==== QUOTED TEXT

This is the second blog post in a series designed to assist companies who wish to migrate their code from Oracle to MySQL.

In the first post of the series I tried to explain why you would like your web platform to run on a MySQL database, and not on an Oracle database. In this post, I’ll try to focus on the changes that you need to plan for when migrating from an Oracle environment.

Code

Probably the most obvious change is in code. There is no way around it – you’ll have to change your code.

  1. SQL statements.
    While ANSI SQL 92 is a standard, Oracle offers extensions to the spec – and those are used by most developers, sometimes without their being aware of it.
    Of course, when moving to MySQL, those SQL statements will need to change. Some will require only minor changes (For example. When working with paging and wanting to limit number of records returned in a resultset, MySQL’s LIMIT clause will have to replace Oracle’s use of ROWNUM pseudo-variable. OR ANOTHER EXAMPLE: Oracle’s “old” outer join syntax includes (+) near tables in the FROM clause. However since Oracle9i the ANSI join syntax is supported and highly recommended by Oracle themselves!),), but some (like queries using CONNECT BY or many of the aggregate functions Oracle database offers) will require massive query and code changes.

========
==== SUPPLIED MATERIAL

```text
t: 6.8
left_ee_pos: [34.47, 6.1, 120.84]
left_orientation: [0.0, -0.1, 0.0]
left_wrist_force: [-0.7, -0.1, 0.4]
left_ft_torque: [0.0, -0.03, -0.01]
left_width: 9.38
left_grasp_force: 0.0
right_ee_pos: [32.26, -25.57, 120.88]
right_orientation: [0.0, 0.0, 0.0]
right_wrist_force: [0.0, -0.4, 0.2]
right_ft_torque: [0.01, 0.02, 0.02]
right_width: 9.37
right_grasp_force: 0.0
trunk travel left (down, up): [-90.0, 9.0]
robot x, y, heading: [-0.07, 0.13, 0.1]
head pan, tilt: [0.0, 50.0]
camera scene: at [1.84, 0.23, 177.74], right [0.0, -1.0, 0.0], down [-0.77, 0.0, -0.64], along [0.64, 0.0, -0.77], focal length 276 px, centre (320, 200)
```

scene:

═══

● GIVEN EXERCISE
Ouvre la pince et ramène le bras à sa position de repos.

========

● GIVEN EXERCISE
I need one stretch of the quoted text verbatim, from "In the first" to "an Oracle environment.".

● EXPECTED ANSWER
In the first post of the series I tried to explain why you would like your web platform to run on a MySQL database, and not on an Oracle database. In this post, I’ll try to focus on the changes that you need to plan for when migrating from an Oracle environment.